Lake Atitlan Arguably the most beautiful lake in the world, Atitlan owes its grandeur to its enormous size and spectacular, volcanic setting. Lake Atitlan was formed when a volcanic caldera depleted of its magma. Three stately volcanoes, Atitlan, Toliman and San Pedro rise gracefully from its southern shore, their perfect cones reflected in the azure mirror of the lake. Weaving made and worn by the Maya-Tzutujil and Cakchiquel women who live around the lake are some of the most beautiful in Guatemala, and many of the men also wear traditional, hand-woven clothing.

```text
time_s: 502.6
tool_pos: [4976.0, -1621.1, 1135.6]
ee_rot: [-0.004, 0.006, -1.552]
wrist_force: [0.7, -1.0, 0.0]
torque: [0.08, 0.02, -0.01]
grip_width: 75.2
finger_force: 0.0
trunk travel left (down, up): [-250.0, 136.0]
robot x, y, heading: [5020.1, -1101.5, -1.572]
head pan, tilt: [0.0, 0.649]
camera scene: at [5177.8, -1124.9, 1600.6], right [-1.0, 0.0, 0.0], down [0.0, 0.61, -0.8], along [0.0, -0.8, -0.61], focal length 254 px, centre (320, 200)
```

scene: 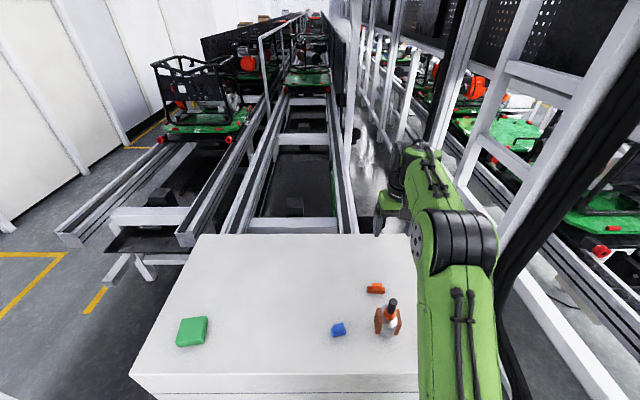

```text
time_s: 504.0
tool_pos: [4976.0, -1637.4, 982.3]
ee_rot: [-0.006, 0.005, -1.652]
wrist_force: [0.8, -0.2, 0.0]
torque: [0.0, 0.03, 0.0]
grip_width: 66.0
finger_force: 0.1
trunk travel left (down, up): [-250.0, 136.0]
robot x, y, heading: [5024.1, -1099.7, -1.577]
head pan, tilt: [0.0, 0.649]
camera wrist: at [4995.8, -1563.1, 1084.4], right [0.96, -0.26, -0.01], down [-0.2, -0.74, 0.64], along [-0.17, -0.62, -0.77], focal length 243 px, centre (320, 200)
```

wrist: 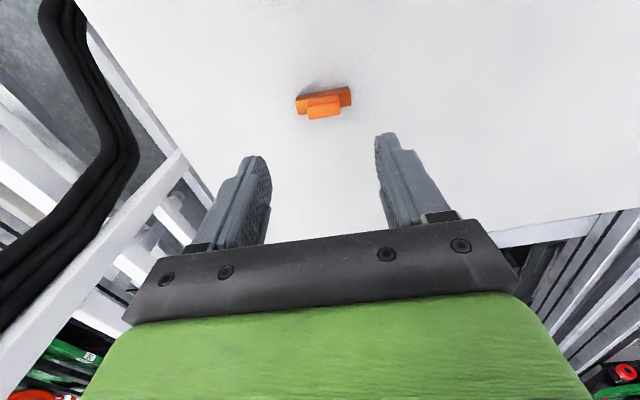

Lake Atitlan is surrounded by many villages, in which Maya culture is still prevalent and traditional dress is worn. The Maya people of Atitlán are predominantly Tz'utujil and Kakchiquel. During the Spanish conquest of the Americas, the Kakchiquel initially allied themselves with the invaders to defeat their historic enemies the Tz'utujil and Quiché Maya, but were themselves conquered and subdued when they refused to pay tribute to the Spanish.
Santiago Atitlán is the best known of the lakeside villages, and is noted for its worship of Maximón, an idol formed by the fusion of traditional Mayan saints, Catholic saints and conquistador legends. An effigy of Maximón resides in a different house each year, being moved in a grand procession during Semana Santa. Several towns in Guatemala have similar cults, most notably the cult of San Simón in Zuníl.
While Maya culture is very prominent in many lakeside towns, the largest town on the shores, Panajachel, has been overwhelmed over the years by tourists. It attracted many hippies in the 1960s, and although the war caused many foreigners to leave, the end of hostilities in 1996 saw visitor numbers boom again, and the town is entirely reliant on tourism today.